--- Start of SOURCE DATA ---

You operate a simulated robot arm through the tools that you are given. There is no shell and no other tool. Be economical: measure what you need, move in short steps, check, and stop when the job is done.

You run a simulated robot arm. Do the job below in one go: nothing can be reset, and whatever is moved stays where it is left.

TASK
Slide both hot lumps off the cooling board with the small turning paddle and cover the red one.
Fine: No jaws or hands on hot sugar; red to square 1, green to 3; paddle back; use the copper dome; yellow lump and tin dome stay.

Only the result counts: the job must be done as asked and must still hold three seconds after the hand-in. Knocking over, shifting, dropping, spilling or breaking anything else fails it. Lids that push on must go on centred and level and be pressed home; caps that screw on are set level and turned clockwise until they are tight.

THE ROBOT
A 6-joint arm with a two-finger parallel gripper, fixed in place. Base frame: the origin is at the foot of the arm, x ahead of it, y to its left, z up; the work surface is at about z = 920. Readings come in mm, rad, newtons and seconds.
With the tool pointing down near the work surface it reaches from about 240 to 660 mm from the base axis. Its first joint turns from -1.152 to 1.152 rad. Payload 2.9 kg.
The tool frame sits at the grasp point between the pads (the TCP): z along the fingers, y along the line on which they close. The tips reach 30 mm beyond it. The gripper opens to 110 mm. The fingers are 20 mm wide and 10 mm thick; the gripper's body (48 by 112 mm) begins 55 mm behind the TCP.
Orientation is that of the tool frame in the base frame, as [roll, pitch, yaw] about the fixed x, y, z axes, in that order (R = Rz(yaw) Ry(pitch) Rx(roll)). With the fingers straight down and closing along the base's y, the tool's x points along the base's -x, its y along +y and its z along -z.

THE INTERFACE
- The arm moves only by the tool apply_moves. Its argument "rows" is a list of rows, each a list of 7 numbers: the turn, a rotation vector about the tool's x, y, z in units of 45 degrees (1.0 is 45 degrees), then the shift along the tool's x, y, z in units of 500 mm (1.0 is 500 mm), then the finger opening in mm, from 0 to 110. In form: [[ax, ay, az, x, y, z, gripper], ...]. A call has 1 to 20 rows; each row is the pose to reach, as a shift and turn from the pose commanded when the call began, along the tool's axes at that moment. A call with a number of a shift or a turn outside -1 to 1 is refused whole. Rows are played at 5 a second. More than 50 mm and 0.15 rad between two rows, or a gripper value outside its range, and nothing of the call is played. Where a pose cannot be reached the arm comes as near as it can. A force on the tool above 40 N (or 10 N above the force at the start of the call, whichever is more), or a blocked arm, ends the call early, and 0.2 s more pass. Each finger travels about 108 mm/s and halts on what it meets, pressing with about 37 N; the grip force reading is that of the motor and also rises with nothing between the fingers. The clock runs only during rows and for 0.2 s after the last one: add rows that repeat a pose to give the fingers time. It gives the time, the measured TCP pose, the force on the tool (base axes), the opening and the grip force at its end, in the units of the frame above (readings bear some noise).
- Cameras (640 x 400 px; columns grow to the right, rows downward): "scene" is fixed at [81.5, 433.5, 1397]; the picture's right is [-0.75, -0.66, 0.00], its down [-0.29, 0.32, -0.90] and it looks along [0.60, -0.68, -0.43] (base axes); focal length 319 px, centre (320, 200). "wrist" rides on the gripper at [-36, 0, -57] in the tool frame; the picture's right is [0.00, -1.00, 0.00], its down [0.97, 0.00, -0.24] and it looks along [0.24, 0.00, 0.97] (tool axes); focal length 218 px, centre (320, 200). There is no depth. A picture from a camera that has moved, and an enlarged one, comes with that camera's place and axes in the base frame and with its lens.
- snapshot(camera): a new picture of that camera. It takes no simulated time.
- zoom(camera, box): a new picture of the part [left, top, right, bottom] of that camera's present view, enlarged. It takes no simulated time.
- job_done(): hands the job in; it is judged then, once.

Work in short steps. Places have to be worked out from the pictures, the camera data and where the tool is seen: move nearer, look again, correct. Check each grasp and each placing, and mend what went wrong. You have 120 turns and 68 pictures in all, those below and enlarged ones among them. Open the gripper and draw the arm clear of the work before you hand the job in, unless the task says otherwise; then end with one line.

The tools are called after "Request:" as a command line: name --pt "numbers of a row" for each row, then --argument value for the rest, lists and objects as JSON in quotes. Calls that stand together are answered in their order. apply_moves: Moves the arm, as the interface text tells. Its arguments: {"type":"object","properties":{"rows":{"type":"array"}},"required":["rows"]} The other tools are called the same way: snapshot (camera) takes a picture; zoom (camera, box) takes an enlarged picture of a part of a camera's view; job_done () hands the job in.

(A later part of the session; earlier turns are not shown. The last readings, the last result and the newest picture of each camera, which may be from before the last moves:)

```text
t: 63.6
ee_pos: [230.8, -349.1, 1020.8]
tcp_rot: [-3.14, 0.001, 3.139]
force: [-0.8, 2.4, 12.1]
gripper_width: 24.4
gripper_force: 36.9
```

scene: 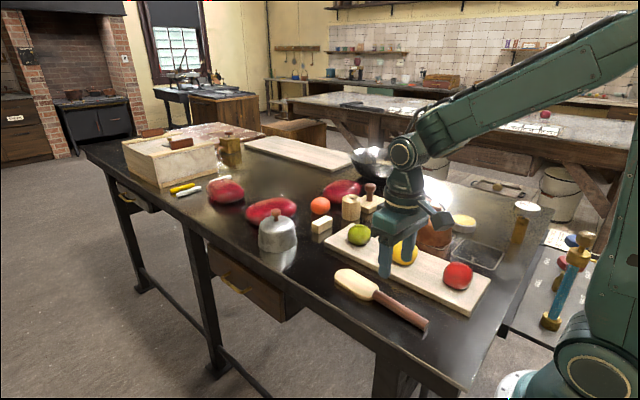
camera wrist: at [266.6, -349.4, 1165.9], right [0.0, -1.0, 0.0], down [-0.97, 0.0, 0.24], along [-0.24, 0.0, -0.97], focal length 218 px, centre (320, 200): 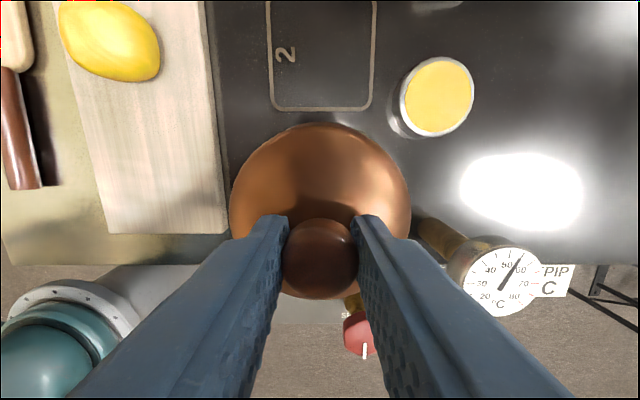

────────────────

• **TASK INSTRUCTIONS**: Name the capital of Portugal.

--- End of SOURCE DATA ---

• **TASK INSTRUCTIONS**: Reproduce word for word the material above, beginning with the line that contains "- zoom(camera, box): a" and ending with the line that contains "- job_done(): hands". Give them as a JSON list of strings, one for each line, with blank lines left out.

• **TASK RESPONSE**:
[
  "- zoom(camera, box): a new picture of the part [left, top, right, bottom] of that camera's present view, enlarged. It takes no simulated time.",
  "- job_done(): hands the job in; it is judged then, once."
]